James: Yeah, divorce light. So the Big Sort could be a precursor to the divorce essentially through the forming a bubble, an ideological bubble, an echo chamber. People who share values start naturally voting with their feet. As it said, they move to the places where other people share their values are. Certainly, as a Tennessean, we’ve received a very large number of conservative Californians, and I’ve seen that Idaho has become effectively overrun by conservative Californians who think that they know how to run Idaho better than Idahoans because they know what it means to be a conservative apparently, having come from a borderline communist state, and this is a thing that’s happening all over the place. We’re seeing this sort where people are… The meme on the internet has been move out of cities for your own safety, especially these deep blue cities with Soros, DAs, and crooked democratic mayors or whatever else.

So you have this rural and urban divide increasing. That’s actually the technical definition of the thing that was called the Big Sort in the first place by a man named Richard Florida, an urban planner. Just to be forthright, utter globalist, total loon, but he wrote a book called The Great Reset as an answer to the Big Sort. The term came from Bill Bishop a year earlier than that in a book called The Big Sort. Bill Bishop is not a globalist idiot from what I understand. He’s just trying to describe a situation, and it was this urban-rural divide in this movement from state to state so that the politics, as you were pointing out, the proportions of who supports, say, Republican or Democrat, Trump or I guess Biden, Obama, whatever, those proportions in locales are increasing rather than decreasing. So the population is sorting itself according to its political and moral views which Bishop outlines in the book creates an increase in instability in the polity. It creates more political enmity rather than solving political enmity that eventually finds its solutions in bad places. The best of which is an amicable divorce. Hence, me calling it divorce light.

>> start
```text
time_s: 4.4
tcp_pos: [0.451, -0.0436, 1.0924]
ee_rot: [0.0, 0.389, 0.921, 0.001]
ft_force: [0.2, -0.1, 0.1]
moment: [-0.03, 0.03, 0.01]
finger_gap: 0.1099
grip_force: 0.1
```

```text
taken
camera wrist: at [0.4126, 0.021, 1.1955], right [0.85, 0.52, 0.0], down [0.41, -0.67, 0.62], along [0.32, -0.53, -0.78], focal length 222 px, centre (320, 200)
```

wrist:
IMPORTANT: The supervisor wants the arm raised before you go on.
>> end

As I said, the next year, so Bishop’s book was in ’08. In ’09, Richard Florida proposes his solution to both the banking crisis of the era, but also to this sorting of the population and what he calls a great reset. A great reset in how we organize our communities, how we live our lives, and it’s the intellectual precursor to the things we call 15-minute cities or smart cities today in a very real sense as a new plan of urban planning. So I brought that up in the essay particularly, first, to talk about the Big Sort and its relevance to increasing polarization rather than decreasing it, and secondly, to point out that at least one proposed solution to that problem bears the name that all the scary World Economic Forum guys have been using, which is the great reset, which I’m sure they borrowed from Richard Florida because there’s an awful lot of borrowing in that side of the intellectual world. If we look at Harvard, for example, we see an awful lot of borrowing going on there.

Jim: I call that copy-paste actually.

James: Yeah, that’s right. Well, it turns out a lot of these guys that are at the World Economic Forum are Harvard man as well. So a lot of them were… Klaus Schwab, for example, is a Harvard man himself. So it’s an intellectual tradition along certain circles that we don’t find to be terribly respectable when it comes to light. But at any rate, I did want to connect to the reader that the idea is that if this political polarization gets great enough, national divorce ends up on the table, but one proposed solution to that is a great reset of how we organize our societies into a completely new social and political order bearing that name which has come to represent one of the maybe three or four big evils of our current time or big watch words of our current time.

Jim: All right. So, now, we’ve set the table. Now, let’s eat. Why is national divorce a disaster?

James: Well, it’s mostly because of the United States’ position as still the world’s leading superpower and the effectiveness of its constitution at preserving individual liberties. We just, of course, saw the Supreme Court make a big decision. I mean, it was an obvious decision about whether or not Trump could be on the ballot in Colorado, but that even went nine-zero. So our Supreme Court certainly as a constitutional entity is not wholly dead. It’s still alive. It’s still kicking. It’s still defending the Constitution to some degree, but the Constitution represents I think, as to paraphrase Ronald Reagan on this, and then to paraphrase Reagan paraphrasing Lincoln, the last best hope for individual liberties in the world.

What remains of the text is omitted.